Evaluation of Advanced Reactive Surface Area Estimates for Improved Prediction of Mineral Reaction Rates in Porous Media

Thursday, 17 December 2015: 15:25
3018 (Moscone West)
Lauren E Beckingham1, Elizabeth H. Mitnick2, Shuo Zhang3, Marco Voltolini1, Li Yang4, Carl I Steefel1, Alexander Swift5, David R Cole5, Julie Sheets6, Timothy J Kneafsey1, Gautier Landrot7, Lawrence M Anovitz8, Saeko Mito9, Ziqiu Xue9, Jonathan Blair Ajo Franklin1 and Don DePaolo1, (1)Lawrence Berkeley National Laboratory, Berkeley, CA, United States, (2)University of California Berkeley, Berkeley, CA, United States, (3)UC Berkeley, Berkeley, CA, United States, (4)Lawrence Berkeley National Lab, Berkeley, CA, United States, (5)Ohio State University Main Campus, Columbus, OH, United States, (6)The Ohio State University, Columbus, OH, United States, (7)Kasetsart University, Bangkok, Thailand, (8)ORNL U Tennessee, Oak Ridge, TN, United States, (9)RITE Research Institute of Innovative Technology for the Earth, Kyoto, Japan
CO2 sequestration in deep sedimentary formations is a promising means of reducing atmospheric CO2 emissions but the rate and extent of mineral trapping remains difficult to predict.

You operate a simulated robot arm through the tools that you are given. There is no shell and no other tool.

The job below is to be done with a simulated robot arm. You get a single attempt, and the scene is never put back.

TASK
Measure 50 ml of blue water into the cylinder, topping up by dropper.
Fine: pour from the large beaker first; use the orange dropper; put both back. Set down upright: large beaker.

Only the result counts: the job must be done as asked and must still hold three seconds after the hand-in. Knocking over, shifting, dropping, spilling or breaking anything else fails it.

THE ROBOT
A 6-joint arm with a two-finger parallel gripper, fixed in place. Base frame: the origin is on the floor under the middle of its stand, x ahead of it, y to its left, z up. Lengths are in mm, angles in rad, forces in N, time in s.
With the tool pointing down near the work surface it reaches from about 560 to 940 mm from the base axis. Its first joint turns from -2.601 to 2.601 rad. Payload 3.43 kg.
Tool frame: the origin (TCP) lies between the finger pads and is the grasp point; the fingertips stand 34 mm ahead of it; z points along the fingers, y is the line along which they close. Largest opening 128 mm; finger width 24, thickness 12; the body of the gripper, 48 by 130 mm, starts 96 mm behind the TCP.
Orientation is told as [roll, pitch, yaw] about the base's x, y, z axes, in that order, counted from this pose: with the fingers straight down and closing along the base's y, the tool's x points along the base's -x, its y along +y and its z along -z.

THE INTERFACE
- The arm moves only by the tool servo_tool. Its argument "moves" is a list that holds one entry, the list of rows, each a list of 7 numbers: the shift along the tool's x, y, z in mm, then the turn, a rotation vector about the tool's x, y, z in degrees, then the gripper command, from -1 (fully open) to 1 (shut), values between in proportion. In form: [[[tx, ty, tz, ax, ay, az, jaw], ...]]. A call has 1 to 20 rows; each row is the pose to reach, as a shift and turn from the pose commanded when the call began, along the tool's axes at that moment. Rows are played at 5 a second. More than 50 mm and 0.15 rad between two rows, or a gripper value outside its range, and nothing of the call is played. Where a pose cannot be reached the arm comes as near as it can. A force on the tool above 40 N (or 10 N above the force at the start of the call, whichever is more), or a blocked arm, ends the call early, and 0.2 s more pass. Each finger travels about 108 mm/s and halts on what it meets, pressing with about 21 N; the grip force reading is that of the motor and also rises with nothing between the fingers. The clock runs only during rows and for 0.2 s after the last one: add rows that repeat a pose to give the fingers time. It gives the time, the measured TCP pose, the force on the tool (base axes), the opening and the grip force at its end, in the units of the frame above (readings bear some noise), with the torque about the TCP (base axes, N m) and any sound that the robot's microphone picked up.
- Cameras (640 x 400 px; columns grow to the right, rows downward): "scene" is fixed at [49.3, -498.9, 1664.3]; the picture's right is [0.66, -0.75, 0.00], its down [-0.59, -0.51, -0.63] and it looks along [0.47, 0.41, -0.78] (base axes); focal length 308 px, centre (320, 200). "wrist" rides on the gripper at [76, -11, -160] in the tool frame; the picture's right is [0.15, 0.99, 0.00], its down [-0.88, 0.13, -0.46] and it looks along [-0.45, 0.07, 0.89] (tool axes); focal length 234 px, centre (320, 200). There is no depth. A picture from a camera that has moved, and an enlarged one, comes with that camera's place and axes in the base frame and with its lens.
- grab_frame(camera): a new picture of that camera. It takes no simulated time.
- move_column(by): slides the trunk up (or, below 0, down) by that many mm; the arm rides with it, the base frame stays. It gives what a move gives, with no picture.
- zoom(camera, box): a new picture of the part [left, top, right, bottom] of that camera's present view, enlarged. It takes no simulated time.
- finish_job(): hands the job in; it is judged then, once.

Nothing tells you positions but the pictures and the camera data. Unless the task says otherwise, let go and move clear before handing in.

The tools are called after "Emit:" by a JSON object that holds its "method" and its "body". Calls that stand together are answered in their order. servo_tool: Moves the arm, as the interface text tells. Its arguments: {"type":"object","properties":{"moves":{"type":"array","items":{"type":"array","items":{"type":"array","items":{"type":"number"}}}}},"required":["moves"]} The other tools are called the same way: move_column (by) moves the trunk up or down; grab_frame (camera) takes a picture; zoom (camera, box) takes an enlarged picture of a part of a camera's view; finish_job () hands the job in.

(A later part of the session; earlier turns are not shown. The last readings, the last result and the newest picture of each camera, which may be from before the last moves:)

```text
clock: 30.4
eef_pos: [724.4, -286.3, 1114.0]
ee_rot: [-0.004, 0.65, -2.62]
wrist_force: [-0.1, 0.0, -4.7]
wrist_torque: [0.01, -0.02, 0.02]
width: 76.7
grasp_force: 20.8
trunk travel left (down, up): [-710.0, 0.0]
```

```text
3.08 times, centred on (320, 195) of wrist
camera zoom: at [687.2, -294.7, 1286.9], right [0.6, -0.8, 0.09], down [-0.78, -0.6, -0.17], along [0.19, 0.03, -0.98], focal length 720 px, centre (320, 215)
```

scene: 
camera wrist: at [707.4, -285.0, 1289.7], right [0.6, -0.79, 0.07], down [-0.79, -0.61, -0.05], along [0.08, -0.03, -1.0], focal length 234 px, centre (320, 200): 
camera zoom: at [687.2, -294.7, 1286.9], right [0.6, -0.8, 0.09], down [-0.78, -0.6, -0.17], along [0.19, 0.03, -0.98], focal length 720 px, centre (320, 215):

Reactive transport models provide predictions of mineral trapping based on laboratory mineral reaction rates, which have been shown to have large discrepancies with field rates. This, in part, may be due to poor quantification of mineral reactive surface area in natural porous media. Common estimates of mineral reactive surface area are ad hoc and typically based on grain size, adjusted several orders of magnitude to account for surface roughness and reactivity. This results in orders of magnitude discrepancies in estimated surface areas that directly translate into orders of magnitude discrepancies in model predictions. Additionally, natural systems can be highly heterogeneous and contain abundant nano- and micro-porosity, which can limit connected porosity and access to mineral surfaces. In this study, mineral-specific accessible surface areas are computed for a sample from the reservoir formation at the Nagaoka pilot CO2 injection site (Japan). Accessible mineral surface areas are determined from a multi-scale image analysis including X-ray microCT, SEM QEMSCAN, XRD, SANS, and SEM-FIB. Powder and flow-through column laboratory experiments are performed and the evolution of solutes in the aqueous phase is tracked. Continuum-scale reactive transport models are used to evaluate the impact of reactive surface area on predictions of experimental reaction rates. Evaluated reactive surface areas include geometric and specific surface areas (eg. BET) in addition to their reactive-site weighted counterparts. The most accurate predictions of observed powder mineral dissolution rates were obtained through use of grain-size specific surface areas computed from a BET-based correlation. Effectively, this surface area reflects the grain-fluid contact area, or accessible surface area, in the powder dissolution experiment. In the model of the flow-through column experiment, the accessible mineral surface area, computed from the multi-scale image analysis, is evaluated in addition to the traditional surface area estimates.